Who can ever cease to be amazed at the complexity of cells and genetic systems? A Perspective essay in today's Science, concerned with "gene regulatory networks for development", confirms yet again the reality of complexity. The authors bring out the role of subcircuits in the gene regulatory network. These are "often of elegant and sometimes counterintuitive design, even more so, the ways they are combined in the overall network." The authors add: "Among the most fascinating aspects of gene regulatory networks are their design principles, for these are often interestingly different from what would seem the "simplest" solution."
The modular construction of these subcircuits is fascinating because it is at a much deeper level than the feedback circuitry we are more familiar with. "Thus, although subcircuits are indeed the modular functional components of developmental gene regulatory networks, they are to be distinguished from simpler "building blocks" or "motifs" that are used for many diverse developmental functions (e.g., feedforward or feedback elements, per se)."
The complexity goes even deeper: "As we have come to understand developmental gene regulatory networks, there arises an impression of "overlayered" circuit design--or more precisely, deployment of multiple subcircuits--that in different ways support the same end result."
What are we to make of the inter-dependent modular nature of regulatory networks? Is this the 'tinkering' model of Darwinism, or do we have the 'exquisite design' model of ID? "We may interpret this as we like--as overengineering; or as design deluxe, replete with bells and whistles; or as the expected result of an evolutionary process in which individual regulatory modules have been added in and overlain at different times." The authors plump for the 'tinkering' model. But even they appear to concede that what we have before us are irreducibly complex systems: "once integrated into the regulatory system, they are there to stay, barring evolutionary redirection". All I can say is that the hallmarks of 'tinkering' are noticeable by their absence!
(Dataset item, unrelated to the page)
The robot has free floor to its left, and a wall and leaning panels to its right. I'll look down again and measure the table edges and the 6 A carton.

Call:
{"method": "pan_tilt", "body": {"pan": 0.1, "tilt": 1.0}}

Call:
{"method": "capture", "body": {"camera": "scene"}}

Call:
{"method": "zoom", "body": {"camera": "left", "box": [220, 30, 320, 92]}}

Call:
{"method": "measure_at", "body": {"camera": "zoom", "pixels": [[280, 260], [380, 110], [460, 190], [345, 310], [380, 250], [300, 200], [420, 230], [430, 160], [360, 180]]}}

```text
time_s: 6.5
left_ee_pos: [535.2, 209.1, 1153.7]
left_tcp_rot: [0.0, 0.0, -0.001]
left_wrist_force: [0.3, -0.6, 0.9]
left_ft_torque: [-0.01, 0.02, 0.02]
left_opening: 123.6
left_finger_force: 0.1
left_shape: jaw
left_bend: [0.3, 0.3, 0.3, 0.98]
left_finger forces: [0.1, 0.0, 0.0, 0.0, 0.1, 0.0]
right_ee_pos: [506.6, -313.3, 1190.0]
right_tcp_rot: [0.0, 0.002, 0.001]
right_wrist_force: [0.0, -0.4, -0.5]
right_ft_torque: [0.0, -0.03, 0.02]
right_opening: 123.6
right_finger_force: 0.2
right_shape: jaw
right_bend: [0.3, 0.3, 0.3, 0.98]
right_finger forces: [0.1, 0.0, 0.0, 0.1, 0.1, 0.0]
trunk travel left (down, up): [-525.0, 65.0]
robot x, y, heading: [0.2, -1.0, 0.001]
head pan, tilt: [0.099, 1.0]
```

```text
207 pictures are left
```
I'll go for the 'design deluxe' option!

Built to Run, Not Fail
Paola Oliveri and Eric H. Davidson
Science 315, 16 March 2007: 1510-1511.

On first encounter, gene regulatory networks for development often seem so complicated as to defy intuitive understanding. But the overall maze of gene interactions that they represent is actually composed of subcircuits that perform separate functions. The subcircuits are often of elegant and sometimes counterintuitive design, even more so, the ways they are combined in the overall network. As the underlying subcircuit structure is clarified, we see that gene regulatory networks in fact provide a direct and simply organized bridge from the phenomena of development to the detailed genomic programs that encode it. Among the most fascinating aspects of gene regulatory networks are their design principles, for these are often interestingly different from what would seem the "simplest" solution. Gene regulatory networks for development are the direct product of evolution, and the character of their design both illuminates evolution and is illuminated by it.

[snip]

Last para: We may interpret this as we like--as overengineering; or as design deluxe, replete with bells and whistles; or as the expected result of an evolutionary process in which individual regulatory modules have been added in and overlain at different times, so that some are more ancient and others more new (1). However, once integrated into the regulatory system, they are there to stay, barring evolutionary redirection. But the generality of this quality of developmental gene regulatory networks is emerging as a fact of life--it is what we see in modern animals. The consequences of evolutionary history determine the shape of the control apparatus that determines life processes. Perhaps in current system design we are seeing something of the grim pressures that modern lineages survived in past evolutionary bottlenecks--of the absolute necessity for lineage survival of genomic regulatory systems built to run and not to fail.